All publications, patents, patent applications and accession numbers mentioned in the above specification are herein incorporated by reference in their entirety. Although the invention has been described in connection with specific embodiments, it should be understood that the invention as claimed should not be unduly limited to such specific embodiments. Indeed, various modifications and variations of the described compositions and methods of the invention will be apparent to those of ordinary skill in the art and are intended to be within the scope of the following claims.

Claims

1. A method of providing medical treatment to a subject having presbycusis comprising inhibiting Bak in said subject.

2. The method of claim 1, wherein said providing medical treatment comprises preventing presbycusis.

3. The method of claim 1, wherein said providing medical treatment comprises treating presbycusis.

4. The method of claim 1, wherein said inhibiting Bak comprises inhibiting expression of the Bak gene.
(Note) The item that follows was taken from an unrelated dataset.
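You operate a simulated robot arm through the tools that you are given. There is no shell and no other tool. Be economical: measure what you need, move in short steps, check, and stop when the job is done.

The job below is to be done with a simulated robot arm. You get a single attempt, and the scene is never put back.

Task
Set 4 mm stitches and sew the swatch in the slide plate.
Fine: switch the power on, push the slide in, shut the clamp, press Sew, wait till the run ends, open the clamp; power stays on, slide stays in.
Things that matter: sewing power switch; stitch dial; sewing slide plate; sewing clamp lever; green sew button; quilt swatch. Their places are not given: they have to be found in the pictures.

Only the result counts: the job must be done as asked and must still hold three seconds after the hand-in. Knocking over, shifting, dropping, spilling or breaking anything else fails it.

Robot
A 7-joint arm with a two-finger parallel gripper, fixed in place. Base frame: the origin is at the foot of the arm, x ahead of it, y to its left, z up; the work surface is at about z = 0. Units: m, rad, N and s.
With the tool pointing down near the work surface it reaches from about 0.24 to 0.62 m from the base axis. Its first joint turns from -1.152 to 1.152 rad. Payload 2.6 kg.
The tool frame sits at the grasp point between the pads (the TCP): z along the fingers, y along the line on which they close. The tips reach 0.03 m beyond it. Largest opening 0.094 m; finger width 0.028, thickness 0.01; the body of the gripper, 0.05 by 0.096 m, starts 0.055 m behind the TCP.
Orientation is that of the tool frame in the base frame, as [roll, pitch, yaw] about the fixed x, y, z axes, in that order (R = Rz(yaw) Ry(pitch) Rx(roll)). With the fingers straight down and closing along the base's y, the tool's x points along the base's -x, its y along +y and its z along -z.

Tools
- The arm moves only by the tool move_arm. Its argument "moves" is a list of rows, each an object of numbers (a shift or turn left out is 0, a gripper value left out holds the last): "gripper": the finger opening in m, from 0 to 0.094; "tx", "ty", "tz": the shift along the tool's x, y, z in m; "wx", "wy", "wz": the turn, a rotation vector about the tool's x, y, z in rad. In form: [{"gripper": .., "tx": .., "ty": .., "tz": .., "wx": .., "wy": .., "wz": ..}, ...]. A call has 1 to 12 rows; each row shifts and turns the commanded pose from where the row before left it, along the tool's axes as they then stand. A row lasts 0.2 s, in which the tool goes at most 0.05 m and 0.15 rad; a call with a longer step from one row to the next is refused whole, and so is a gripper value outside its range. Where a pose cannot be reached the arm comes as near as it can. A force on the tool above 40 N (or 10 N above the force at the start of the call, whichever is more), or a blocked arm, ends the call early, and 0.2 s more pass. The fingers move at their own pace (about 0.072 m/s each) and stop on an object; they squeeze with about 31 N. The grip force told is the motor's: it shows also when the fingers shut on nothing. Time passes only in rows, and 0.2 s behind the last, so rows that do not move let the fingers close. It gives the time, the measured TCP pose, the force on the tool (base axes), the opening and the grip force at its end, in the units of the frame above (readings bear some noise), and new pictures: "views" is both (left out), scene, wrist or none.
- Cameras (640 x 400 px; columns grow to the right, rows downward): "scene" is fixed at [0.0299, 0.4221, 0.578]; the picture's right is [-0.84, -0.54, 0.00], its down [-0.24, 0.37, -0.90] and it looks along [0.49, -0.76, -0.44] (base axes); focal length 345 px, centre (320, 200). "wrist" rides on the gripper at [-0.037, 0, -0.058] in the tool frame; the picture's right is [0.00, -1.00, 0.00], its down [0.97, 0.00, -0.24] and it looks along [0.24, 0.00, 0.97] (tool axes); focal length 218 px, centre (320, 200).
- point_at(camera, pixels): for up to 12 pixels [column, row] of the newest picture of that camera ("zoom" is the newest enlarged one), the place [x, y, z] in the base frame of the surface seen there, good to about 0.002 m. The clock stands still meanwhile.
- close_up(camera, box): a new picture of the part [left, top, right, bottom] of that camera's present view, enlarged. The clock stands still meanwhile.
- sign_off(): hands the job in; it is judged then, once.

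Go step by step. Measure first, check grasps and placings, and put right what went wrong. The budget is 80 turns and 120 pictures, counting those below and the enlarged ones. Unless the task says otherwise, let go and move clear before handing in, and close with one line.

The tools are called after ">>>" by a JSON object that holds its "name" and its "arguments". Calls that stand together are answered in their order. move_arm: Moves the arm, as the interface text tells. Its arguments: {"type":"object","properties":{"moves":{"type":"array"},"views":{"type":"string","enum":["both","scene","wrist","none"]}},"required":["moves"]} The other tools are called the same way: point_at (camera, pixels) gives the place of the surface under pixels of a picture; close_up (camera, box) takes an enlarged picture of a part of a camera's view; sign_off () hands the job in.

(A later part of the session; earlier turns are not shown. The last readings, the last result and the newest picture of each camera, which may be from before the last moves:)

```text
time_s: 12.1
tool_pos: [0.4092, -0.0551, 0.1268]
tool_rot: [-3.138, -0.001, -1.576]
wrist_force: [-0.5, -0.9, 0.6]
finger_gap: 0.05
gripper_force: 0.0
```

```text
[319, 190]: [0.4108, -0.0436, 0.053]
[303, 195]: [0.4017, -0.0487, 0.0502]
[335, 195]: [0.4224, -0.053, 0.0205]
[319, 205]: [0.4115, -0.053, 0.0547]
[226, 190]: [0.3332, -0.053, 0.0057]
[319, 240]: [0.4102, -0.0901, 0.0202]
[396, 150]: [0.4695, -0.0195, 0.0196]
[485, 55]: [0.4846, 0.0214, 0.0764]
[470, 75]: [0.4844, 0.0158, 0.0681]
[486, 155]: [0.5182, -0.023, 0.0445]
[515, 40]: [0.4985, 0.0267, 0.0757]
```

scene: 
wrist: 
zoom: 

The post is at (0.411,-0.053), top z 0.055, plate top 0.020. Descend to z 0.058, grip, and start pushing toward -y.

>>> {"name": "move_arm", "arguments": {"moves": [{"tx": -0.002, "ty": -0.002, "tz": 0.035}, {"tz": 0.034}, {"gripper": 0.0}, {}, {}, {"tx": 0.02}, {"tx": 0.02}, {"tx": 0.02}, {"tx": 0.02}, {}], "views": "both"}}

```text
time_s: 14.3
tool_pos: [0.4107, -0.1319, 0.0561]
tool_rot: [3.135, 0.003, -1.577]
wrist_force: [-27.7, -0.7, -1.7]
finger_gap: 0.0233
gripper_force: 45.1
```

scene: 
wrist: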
5. The method of claim 1, wherein said inhibiting Bak comprises inhibiting Bak protein activity.

6. The method of claim 1, wherein said inhibiting Bak comprises administering Bak-inhibiting compounds to said subject.

7. The method of claim 1, wherein said inhibiting Bak comprises administering siRNA to said subject.

8. The method of claim 1, wherein said inhibiting Bak comprises introducing a gene to said subject.

9. The method of claim 8, wherein said gene inhibits the expression of said Bak gene in the cochlear cells of said subject.

10. The method of claim 1, wherein said inhibiting Bak in said subject treats one or more neurodegenerative diseases.

11. The method of claim 1, wherein said inhibiting Bak in said subject prevents one or more neurodegenerative diseases.

12. The method of claim 1, wherein said subject is a mouse.

13. The method of claim 1, wherein said subject is a human.

14. The method of claim 1, wherein said inhibiting Bak in said subject comprises inhibiting Bak in cochlear cells.

15. The method of claim 1, wherein said subject is a companion animal.

16. The method of claim 15, wherein said subject is selected from the group consisting of a dog and a cat.

17. The method of claim 1, wherein said inhibiting bak in said subject prevents or treats age-related neuronal dysfunction or loss.

18. The method of claim 17, wherein said age related neuronal dysfunction or loss is selected from the group consisting of mild cognitive impairment (MCI), sarcopenia, and sensory dysfunction and motor dysfunction.